━━ Data segment

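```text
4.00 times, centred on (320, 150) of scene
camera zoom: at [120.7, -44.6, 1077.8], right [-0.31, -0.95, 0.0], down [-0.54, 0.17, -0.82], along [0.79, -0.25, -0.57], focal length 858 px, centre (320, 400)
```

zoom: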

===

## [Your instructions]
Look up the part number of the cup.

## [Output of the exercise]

━━━━

## [Your instructions]
Find every line of the data that holds the string "zoom", then say how many there are and nothing else.

## [Output of the exercise]
2